● Short exercise: Search the material below for the word "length" and copy every line in which it occurs.

· · · · · · ·

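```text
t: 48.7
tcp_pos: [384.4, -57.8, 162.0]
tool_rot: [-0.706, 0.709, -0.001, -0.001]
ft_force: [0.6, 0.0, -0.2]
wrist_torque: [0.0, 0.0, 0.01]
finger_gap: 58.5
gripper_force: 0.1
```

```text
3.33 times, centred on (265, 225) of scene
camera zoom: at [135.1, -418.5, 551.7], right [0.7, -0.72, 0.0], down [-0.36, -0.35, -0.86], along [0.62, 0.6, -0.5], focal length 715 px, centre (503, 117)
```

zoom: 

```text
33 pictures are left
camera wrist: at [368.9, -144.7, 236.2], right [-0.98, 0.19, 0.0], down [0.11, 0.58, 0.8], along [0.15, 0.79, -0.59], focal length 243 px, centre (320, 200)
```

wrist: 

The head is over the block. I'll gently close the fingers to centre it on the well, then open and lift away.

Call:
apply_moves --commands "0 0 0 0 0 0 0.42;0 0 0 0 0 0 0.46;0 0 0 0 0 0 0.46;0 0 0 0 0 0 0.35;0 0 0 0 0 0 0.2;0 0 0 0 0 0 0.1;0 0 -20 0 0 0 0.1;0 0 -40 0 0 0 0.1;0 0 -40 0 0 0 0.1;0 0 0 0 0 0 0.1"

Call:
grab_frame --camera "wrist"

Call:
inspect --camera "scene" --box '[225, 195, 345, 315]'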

· · · · · · ·

● Right answer:
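camera zoom: at [135.1, -418.5, 551.7], right [0.7, -0.72, 0.0], down [-0.36, -0.35, -0.86], along [0.62, 0.6, -0.5], focal length 715 px, centre (503, 117)
camera wrist: at [368.9, -144.7, 236.2], right [-0.98, 0.19, 0.0], down [0.11, 0.58, 0.8], along [0.15, 0.79, -0.59], focal length 243 px, centre (320, 200)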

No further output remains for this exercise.